En envahissant l'Ukraine, Vladimir poutine déchire violemment les accords de Minsk, et s'attaque ouvertement à la souveraineté des peuples, comme du temps de l'Union Soviétique, intervenant dans des pays du pacte de Varsovie, en Tchécoslovaquie, en 1968, en Hongrie, en 1956, pour réprimer dans le sang, tout sentiment de liberté et de démocratie. Mieux même: en se présentant comme "acteur de la paix", et en reconnaissant les républiques autoproclamés de Louhansk et de Donesk, juste avant d'envahir l'Ukraine dans sa totalité, il adopte la même tactique rusée que le führer allemand, peu après les accords de Munich, en 1938, et l'envahissement des Sudètes tchécoslovaques, face à la stupeur et l'incrédulité de certains responsables politiques, en France notamment. Poutine reste nostalgique de la grande Russie, celle des tsars d'avant la Révolution de 1917, mais également celle de l'influence politique de l'Union Soviétique, celle de la grande puissance, qui faisait presque jeu égal avec les États Unis, notamment militairement et économiquement, même si son régime actuel s'en différencie nettement. C'est cette nostalgie nationaliste manifeste de la grande Russie, qui l'a incité notamment à interdire et dissoudre l'association Mémorial qui enquétait sur les violations des droits Humain, en Russie actuelle, et voulait revivifier la mémoire des crimes de Staline. De même, la glorification de la lutte héroïque des soviétiques pendant la 2e guerre mondiale, notamment pendant le siège de Stalingrad, fait partie de la stratégie d'instru-mentalisation politique de Vladimir Poutine, dans l'optique d'un projet nationaliste et impérialiste, à l'est de l'Europe, qui vise notamment à remplacer le régime actuel en Ukraine par un gouvernement fantoche à sa botte.

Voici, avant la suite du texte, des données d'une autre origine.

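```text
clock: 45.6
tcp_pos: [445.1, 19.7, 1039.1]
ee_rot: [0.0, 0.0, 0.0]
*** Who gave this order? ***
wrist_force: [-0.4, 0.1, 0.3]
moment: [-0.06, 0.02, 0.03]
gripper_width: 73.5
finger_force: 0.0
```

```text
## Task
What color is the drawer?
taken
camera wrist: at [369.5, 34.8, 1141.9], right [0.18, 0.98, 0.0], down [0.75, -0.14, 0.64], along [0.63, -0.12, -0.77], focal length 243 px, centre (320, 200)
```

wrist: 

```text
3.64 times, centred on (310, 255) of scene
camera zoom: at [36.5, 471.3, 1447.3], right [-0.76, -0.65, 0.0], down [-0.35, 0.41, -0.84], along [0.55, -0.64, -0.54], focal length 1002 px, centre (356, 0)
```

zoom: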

Face aux premières dizaines de morts subis en Ukraine, on ne peut qu'éprouver une certaine compassion à l'égard de ces populations, qui vont vivre dans la peur et l'inquiétude, face aux bombardements. On ne peut que manifester de la sympathie pour les réfugiés qui ne manqueront pas de fuir l'avancée des troupes russes, et venir tenter leur chance en Europe. De même, on ne peut qu'émettre le souhait que la population russe, dans sa grande majorité, n'approuve pas les récentes décisions de son président, comme ces manifestants russes, à Saint Pétersbourg, qui s'opposent à l'intervention meurtrière de leur pays, en Ukraine, malgré l'interdiction proférée par leur président et les risques encourus à cette occasion.